- [STATED TASK]:
Restate the records that follow word for word; no pictures should appear. The answer is a JSON array that holds each line as a string and skips blank lines.

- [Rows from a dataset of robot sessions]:
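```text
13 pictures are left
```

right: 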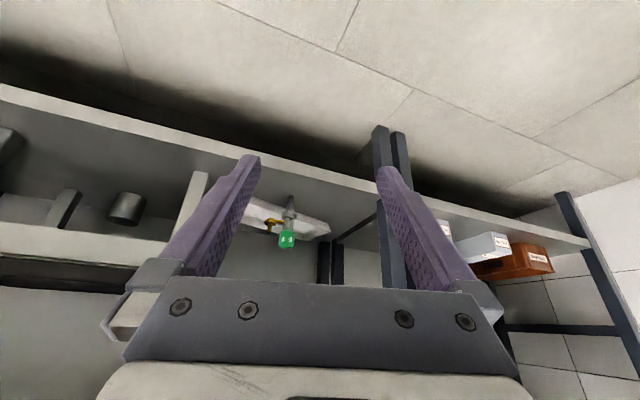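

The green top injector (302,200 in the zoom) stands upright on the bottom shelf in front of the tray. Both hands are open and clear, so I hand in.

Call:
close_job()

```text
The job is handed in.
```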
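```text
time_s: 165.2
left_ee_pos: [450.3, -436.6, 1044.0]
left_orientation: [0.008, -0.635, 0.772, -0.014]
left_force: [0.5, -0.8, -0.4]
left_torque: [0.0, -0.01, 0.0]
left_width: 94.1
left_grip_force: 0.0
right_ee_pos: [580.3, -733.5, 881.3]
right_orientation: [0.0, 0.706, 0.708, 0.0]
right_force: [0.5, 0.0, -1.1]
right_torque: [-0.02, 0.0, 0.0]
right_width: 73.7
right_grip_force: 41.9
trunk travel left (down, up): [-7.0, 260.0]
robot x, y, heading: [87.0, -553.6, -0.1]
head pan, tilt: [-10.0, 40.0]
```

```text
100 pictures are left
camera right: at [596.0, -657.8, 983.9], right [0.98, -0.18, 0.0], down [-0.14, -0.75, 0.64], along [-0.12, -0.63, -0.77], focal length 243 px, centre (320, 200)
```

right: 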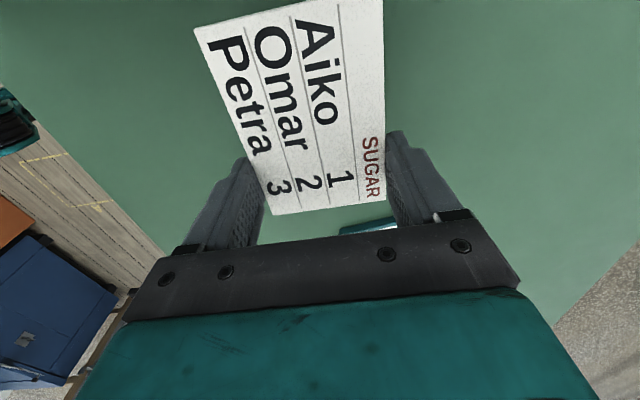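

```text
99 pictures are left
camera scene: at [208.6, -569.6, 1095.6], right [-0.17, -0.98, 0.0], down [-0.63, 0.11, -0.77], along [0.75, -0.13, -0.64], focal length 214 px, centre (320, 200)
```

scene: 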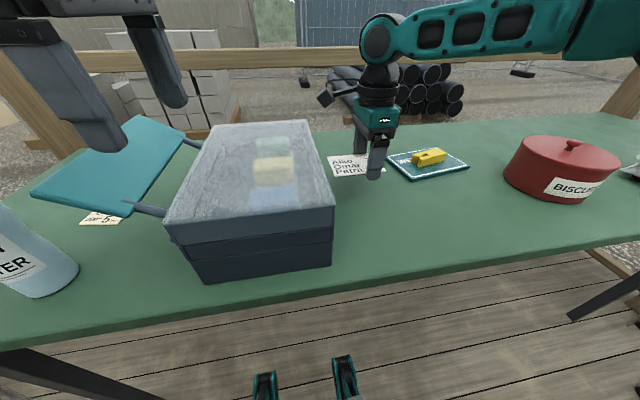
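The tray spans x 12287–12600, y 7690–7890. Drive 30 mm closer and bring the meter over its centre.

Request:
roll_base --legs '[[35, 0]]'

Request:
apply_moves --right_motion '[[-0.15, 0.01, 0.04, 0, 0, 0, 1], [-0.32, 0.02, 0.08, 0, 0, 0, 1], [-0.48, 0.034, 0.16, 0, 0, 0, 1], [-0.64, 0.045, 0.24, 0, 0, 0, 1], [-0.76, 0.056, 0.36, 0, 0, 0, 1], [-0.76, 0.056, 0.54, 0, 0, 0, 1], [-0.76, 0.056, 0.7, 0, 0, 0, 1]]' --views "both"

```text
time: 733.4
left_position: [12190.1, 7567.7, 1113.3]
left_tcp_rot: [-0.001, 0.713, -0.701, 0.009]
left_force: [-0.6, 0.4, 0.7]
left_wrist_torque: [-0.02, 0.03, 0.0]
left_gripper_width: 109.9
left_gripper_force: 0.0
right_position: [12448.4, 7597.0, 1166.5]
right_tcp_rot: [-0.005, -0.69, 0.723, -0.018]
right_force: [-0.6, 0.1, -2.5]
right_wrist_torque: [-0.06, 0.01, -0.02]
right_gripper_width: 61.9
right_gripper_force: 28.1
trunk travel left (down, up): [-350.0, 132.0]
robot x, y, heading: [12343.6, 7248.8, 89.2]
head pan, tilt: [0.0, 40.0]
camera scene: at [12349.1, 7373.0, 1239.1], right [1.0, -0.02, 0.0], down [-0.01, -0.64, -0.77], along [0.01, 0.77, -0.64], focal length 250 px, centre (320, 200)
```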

- [THE RESULT]:
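[
  "```text",
  "13 pictures are left",
  "```",
  "right: ",
  "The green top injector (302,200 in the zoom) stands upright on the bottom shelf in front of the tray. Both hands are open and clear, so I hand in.",
  "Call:",
  "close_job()",
  "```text",
  "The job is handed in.",
  "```",
  "```text",
  "time_s: 165.2",
  "left_ee_pos: [450.3, -436.6, 1044.0]",
  "left_orientation: [0.008, -0.635, 0.772, -0.014]",
  "left_force: [0.5, -0.8, -0.4]",
  "left_torque: [0.0, -0.01, 0.0]",
  "left_width: 94.1",
  "left_grip_force: 0.0",
  "right_ee_pos: [580.3, -733.5, 881.3]",
  "right_orientation: [0.0, 0.706, 0.708, 0.0]",
  "right_force: [0.5, 0.0, -1.1]",
  "right_torque: [-0.02, 0.0, 0.0]",
  "right_width: 73.7",
  "right_grip_force: 41.9",
  "trunk travel left (down, up): [-7.0, 260.0]",
  "robot x, y, heading: [87.0, -553.6, -0.1]",
  "head pan, tilt: [-10.0, 40.0]",
  "```",
  "```text",
  "100 pictures are left",
  "camera right: at [596.0, -657.8, 983.9], right [0.98, -0.18, 0.0], down [-0.14, -0.75, 0.64], along [-0.12, -0.63, -0.77], focal length 243 px, centre (320, 200)",
  "```",
  "right: ",
  "```text",
  "99 pictures are left",
  "camera scene: at [208.6, -569.6, 1095.6], right [-0.17, -0.98, 0.0], down [-0.63, 0.11, -0.77], along [0.75, -0.13, -0.64], focal length 214 px, centre (320, 200)",
  "```",
  "scene: ",
  "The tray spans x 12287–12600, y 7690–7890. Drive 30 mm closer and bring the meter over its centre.",
  "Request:",
  "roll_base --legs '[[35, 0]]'",
  "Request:",
  "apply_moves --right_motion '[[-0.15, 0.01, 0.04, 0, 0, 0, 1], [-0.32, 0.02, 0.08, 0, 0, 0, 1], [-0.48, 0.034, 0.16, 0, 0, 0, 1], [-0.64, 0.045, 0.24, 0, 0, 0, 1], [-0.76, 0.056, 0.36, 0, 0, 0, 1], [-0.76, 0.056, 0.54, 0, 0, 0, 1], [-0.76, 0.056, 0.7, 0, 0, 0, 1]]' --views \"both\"",
  "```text",
  "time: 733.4",
  "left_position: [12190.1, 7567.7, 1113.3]",
  "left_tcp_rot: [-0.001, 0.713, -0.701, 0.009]",
  "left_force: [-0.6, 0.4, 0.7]",
  "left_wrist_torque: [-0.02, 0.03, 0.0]",
  "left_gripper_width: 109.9",
  "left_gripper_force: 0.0",
  "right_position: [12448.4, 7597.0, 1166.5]",
  "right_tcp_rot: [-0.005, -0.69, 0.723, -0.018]",
  "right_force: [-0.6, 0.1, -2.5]",
  "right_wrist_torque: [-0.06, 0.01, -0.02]",
  "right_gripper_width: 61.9",
  "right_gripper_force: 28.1",
  "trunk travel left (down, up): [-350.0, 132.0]",
  "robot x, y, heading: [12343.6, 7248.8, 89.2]",
  "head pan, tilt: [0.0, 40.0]",
  "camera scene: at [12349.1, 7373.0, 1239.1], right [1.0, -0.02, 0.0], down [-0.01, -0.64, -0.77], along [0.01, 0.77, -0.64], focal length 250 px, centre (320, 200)",
  "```"
]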